When confessed tax fraud promoter Jerome Schneider handed the Internal Revenue Service a list of his clients, there was at least one well-known name on the roster: actress Sandra Bullock.
Bullock, the vivacious star of “Miss Congeniality” and other films, paid Schneider for advice on how to buy an offshore bank, said her attorney, E. Howell Crosby. But, he said, she never cheated on her taxes by moving money overseas.
“We knew this guy was the Music Man from Day One,” Crosby said, referring to the
charming swindler in a Broadway musical. “She lost some money taking a look at it, but she never put money offshore.”
The IRS, which has strict confidentiality rules under federal law, declined to comment.
Crosby said other lawyers representing Bullock explained her limited involvement with Schneider to the IRS and haven’t had further discussions with the agency.

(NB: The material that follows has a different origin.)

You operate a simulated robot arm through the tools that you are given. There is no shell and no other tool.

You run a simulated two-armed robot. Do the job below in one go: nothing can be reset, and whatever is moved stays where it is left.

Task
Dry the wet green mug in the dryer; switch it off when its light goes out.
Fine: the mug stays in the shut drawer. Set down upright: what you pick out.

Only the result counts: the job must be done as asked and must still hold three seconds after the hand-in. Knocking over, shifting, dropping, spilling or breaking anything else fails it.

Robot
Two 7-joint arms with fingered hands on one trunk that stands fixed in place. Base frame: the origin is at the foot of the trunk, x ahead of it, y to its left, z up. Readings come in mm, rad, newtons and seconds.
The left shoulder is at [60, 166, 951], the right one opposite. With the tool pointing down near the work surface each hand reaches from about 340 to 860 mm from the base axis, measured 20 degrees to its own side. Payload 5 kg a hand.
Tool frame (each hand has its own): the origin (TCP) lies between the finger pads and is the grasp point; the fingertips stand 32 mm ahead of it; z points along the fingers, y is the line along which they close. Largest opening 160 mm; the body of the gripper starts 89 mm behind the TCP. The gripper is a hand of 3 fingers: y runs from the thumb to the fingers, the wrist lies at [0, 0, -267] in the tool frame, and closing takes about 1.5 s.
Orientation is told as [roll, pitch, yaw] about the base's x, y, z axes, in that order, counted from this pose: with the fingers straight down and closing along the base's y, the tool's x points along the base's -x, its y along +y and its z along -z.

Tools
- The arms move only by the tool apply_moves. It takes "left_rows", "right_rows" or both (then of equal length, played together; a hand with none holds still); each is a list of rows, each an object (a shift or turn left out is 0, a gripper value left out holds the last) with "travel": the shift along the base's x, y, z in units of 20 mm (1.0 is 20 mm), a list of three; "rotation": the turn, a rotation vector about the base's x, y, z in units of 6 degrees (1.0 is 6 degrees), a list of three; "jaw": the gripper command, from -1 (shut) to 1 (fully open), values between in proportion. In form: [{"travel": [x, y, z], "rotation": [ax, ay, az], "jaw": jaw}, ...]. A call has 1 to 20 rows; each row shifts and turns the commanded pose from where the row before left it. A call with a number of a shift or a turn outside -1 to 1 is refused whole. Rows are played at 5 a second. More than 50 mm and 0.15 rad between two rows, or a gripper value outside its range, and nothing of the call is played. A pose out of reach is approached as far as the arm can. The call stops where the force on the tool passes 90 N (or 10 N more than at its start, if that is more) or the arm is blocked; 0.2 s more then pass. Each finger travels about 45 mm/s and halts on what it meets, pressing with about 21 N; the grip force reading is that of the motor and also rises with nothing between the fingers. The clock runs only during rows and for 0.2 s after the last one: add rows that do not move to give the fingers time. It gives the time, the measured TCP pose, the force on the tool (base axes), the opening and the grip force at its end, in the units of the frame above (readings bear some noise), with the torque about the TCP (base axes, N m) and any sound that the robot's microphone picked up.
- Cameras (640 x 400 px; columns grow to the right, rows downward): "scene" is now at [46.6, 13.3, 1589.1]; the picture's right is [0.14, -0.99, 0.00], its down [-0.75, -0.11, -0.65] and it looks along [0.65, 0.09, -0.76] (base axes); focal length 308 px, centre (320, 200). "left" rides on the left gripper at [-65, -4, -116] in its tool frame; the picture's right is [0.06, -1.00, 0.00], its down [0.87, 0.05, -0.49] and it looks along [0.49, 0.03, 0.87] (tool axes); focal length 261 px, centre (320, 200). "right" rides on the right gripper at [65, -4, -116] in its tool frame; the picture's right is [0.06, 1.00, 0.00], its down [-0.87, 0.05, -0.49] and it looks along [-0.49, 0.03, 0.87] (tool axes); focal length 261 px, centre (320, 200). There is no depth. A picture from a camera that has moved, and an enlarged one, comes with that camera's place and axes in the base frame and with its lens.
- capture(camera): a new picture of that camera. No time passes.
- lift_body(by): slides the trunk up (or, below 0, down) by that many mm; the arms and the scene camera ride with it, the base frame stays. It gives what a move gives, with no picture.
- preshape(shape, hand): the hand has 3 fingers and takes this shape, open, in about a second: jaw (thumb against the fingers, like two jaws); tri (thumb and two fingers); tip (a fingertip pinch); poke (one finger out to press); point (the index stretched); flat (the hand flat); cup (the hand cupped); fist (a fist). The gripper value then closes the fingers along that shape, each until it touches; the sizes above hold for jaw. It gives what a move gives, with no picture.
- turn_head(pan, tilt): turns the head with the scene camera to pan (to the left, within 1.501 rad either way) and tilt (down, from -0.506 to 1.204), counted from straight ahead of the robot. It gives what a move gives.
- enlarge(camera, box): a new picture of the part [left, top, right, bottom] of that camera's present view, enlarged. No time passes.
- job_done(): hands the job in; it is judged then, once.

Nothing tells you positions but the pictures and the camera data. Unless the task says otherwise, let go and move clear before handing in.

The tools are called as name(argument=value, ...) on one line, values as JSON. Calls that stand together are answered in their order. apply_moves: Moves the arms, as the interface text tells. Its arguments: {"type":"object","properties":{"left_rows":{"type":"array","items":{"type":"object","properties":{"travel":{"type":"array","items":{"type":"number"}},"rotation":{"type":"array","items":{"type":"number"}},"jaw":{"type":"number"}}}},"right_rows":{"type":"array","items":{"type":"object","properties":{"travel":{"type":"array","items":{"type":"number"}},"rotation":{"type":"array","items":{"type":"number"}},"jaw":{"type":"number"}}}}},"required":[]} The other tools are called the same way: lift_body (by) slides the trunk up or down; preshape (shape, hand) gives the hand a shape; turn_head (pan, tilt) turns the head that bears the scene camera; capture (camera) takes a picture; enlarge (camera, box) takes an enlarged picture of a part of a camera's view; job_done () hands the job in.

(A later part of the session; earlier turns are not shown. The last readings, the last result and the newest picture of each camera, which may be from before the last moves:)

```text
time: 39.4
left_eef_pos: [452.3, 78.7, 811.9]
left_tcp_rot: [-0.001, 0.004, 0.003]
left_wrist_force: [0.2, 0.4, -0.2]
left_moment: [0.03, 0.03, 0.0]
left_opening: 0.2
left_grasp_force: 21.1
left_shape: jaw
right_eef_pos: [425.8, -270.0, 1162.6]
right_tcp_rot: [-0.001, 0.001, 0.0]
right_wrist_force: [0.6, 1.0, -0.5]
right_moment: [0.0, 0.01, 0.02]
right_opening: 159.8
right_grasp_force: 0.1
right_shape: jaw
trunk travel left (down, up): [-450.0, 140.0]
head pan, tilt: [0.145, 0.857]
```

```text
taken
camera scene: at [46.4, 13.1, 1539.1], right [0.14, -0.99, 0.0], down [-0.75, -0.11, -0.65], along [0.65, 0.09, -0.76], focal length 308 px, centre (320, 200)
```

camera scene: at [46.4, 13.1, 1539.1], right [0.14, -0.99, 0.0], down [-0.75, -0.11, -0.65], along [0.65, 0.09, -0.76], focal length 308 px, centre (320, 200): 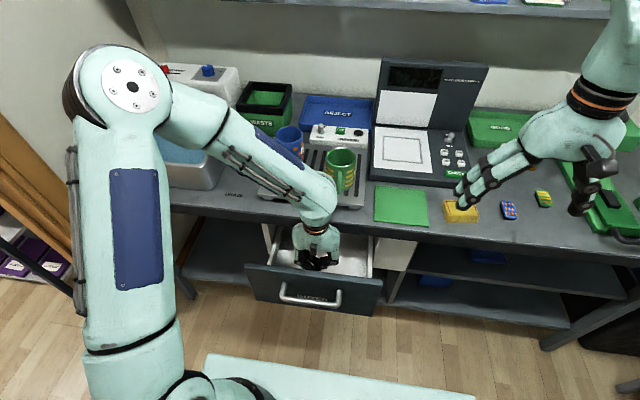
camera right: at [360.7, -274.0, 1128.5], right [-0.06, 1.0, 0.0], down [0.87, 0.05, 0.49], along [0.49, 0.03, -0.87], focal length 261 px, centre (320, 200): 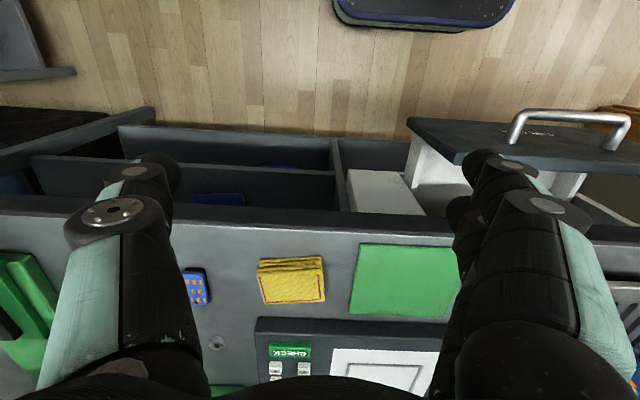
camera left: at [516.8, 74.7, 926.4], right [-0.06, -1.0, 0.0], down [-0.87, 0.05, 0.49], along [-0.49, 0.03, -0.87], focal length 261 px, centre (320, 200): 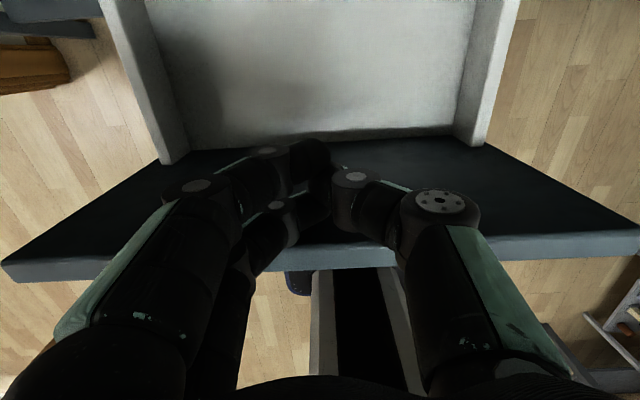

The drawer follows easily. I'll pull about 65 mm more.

“Sandra is very conservative in everything,” said Crosby, a partner at the New Orleans-based firm of Chaffe, McCall, Phillips, Toler & Sarpy. “In our opinion, this deal was speculative and risky. We didn’t believe it would be accepted by the IRS.”
The actress’ fleeting dealings with Schneider illustrate the appeal of tax shelters to people who have lots of money and little time to oversee their investments.
“In the first round of tax shelters back in the 1970s, doctors were the big suckers,” said Mark Luscombe, principal tax analyst with CCH Inc., a Riverwoods, Ill.-based publisher of tax information. “A lot of actors and athletes seem to be getting taken in these days.”
The IRS has launched an aggressive crackdown on tax shelters over the last three years. Agency officials say client lists surrendered by tax promoters are littered with the rich and famous but decline to name names.
People who agree to out-of-court settlements are not publicly identified by the IRS.
Schneider disclosed his association with Bullock in an interview with the Los Angeles Times.
The Vancouver, British Columbia, businessman, who once had offices in Manhattan Beach, Calif., and San Francisco, was indicted by a federal grand jury in 2002 in connection with a scheme that touted the use of offshore banks in places such as the Cayman Islands to avoid taxes.
Schneider, who is awaiting sentencing in federal court next month, gave the IRS a client roster as part of a plea deal.
Bullock paid $100,000 for tax and legal advice for the purchase of an offshore bank, Schneider told the Times. Crosby confirmed that a payment to Schneider was made but said he couldn’t recall the amount.
Crosby said Bullock’s father, John, saw an advertisement promoting Schneider’s tax shelter advice in an in-flight airline magazine in 1996. Intrigued, the Bullocks paid to have Schneider fly from Vancouver to New Orleans to meet Crosby and explain how his system worked, Crosby said.
The gist of Schneider’s claim was this: People could buy an offshore “shell” bank — one without any real depositors or business activity — and have it “owned” on paper by a foreign person or entity.
The U.S. investor could then use the bank to accumulate investment income without having to pay U.S. taxes on the money.
During the visit, Crosby said he asked Schneider whether he could cite any court precedents or legal opinions that would establish the shelter as legitimate.
Schneider referred Crosby to a Los Angeles lawyer, who charged a fee for an opinion letter that was supposed to detail how the offshore arrangement would stand up in tax court.
The letter was riddled with caveats, Crosby said, so he sent it back to the lawyer with questions and revisions. He said the attorney never addressed the issues he raised.
Meanwhile, Crosby said, Schneider was pushing him and John Bullock to persuade Sandra Bullock to buy United International Bank Inc., a shell bank in the Cayman Islands, where the tax laws are as accommodating as the sun.
Crosby said he didn’t remember whether the purchase was completed. Schneider said it was. In any event, Crosby said, Bullock never put any money into the bank.
He said the only money that went into the deal was to pay legal fees and to complete paperwork. The various discussions and negotiations took place over six months in 1996-97, he said.
Crosby said Sandra Bullock never dealt with Schneider directly, but only through her father or her lawyers.
“Things like this were floating around, Crosby said. “You’d hear about them and check it out. But this one never passed the smell test. Sandra would never do anything to tarnish her reputation. I am personally angry at Mr. Schneider for dragging her name into this, when we saw through it from the beginning.”